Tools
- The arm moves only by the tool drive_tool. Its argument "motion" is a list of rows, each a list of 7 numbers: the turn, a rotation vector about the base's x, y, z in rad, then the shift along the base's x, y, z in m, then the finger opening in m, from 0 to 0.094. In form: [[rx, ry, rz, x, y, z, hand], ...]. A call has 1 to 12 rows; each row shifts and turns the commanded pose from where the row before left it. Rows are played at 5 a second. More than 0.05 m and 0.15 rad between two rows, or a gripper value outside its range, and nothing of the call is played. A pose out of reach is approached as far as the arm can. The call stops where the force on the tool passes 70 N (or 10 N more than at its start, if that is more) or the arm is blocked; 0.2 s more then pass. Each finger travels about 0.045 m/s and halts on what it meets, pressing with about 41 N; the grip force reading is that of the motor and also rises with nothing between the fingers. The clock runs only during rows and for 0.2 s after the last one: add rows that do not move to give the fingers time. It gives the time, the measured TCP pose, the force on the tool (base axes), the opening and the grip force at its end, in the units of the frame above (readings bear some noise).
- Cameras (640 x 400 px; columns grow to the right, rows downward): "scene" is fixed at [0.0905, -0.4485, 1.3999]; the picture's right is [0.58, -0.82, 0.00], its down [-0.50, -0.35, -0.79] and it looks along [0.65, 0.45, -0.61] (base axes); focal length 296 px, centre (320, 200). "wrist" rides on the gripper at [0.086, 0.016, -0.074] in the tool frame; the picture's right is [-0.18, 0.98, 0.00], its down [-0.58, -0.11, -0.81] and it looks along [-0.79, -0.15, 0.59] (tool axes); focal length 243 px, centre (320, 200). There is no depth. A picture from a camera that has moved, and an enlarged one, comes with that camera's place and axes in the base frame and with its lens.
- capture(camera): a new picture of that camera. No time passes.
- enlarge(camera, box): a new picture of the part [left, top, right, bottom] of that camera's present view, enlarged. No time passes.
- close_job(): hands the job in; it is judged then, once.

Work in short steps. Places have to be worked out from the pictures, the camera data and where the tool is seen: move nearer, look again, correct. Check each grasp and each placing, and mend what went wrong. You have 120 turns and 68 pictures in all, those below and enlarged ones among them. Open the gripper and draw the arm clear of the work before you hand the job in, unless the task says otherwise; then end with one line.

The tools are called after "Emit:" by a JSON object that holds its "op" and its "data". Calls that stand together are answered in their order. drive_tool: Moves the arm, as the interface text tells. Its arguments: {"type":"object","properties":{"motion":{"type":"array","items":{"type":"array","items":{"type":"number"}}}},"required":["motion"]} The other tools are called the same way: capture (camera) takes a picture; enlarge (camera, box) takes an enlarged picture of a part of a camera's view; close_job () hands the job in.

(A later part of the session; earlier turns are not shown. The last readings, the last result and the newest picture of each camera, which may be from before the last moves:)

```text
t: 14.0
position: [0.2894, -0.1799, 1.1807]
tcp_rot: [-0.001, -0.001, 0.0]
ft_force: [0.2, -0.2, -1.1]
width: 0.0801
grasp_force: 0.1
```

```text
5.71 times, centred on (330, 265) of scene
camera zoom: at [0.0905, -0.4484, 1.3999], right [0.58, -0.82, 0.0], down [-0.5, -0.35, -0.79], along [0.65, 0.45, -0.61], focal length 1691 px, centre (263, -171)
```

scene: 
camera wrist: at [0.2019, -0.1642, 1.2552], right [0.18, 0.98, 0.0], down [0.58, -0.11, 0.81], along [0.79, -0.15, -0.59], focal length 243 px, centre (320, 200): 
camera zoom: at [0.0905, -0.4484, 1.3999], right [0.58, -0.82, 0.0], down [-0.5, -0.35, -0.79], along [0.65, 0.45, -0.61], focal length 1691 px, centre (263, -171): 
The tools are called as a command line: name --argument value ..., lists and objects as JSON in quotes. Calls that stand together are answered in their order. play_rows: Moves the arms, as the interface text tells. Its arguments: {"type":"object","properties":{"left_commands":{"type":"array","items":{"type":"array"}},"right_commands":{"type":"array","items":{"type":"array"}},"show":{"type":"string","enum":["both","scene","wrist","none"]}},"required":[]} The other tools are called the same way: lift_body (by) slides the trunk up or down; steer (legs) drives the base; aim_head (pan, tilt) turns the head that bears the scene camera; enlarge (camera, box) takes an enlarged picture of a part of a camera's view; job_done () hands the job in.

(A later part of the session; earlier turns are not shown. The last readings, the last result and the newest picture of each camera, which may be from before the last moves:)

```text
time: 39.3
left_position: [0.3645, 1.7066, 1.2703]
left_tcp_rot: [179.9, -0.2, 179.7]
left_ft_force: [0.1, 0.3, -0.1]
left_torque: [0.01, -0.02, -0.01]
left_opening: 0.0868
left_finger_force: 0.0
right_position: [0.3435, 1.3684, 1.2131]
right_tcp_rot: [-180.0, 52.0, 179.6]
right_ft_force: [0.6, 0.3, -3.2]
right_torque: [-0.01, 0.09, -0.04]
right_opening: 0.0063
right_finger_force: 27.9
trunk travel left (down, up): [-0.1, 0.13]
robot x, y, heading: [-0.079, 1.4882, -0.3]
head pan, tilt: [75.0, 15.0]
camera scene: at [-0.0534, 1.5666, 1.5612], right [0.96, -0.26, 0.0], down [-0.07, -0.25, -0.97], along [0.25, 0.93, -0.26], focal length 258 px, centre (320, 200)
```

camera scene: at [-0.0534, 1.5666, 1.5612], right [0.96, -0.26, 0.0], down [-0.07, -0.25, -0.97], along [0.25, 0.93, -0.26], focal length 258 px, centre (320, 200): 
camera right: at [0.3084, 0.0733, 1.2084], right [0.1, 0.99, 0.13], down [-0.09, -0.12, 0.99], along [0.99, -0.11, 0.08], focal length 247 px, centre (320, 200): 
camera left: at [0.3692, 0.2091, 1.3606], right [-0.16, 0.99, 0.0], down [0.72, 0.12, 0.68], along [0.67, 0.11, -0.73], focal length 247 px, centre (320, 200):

== == ==

### Instructions to follow
Return every line in the listing that contains the word "capture".

### Answer to the task
- capture(camera): a new picture of that camera. No time passes.
The tools are called after "Emit:" by a JSON object that holds its "op" and its "data". Calls that stand together are answered in their order. drive_tool: Moves the arm, as the interface text tells. Its arguments: {"type":"object","properties":{"motion":{"type":"array","items":{"type":"array","items":{"type":"number"}}}},"required":["motion"]} The other tools are called the same way: capture (camera) takes a picture; enlarge (camera, box) takes an enlarged picture of a part of a camera's view; close_job () hands the job in.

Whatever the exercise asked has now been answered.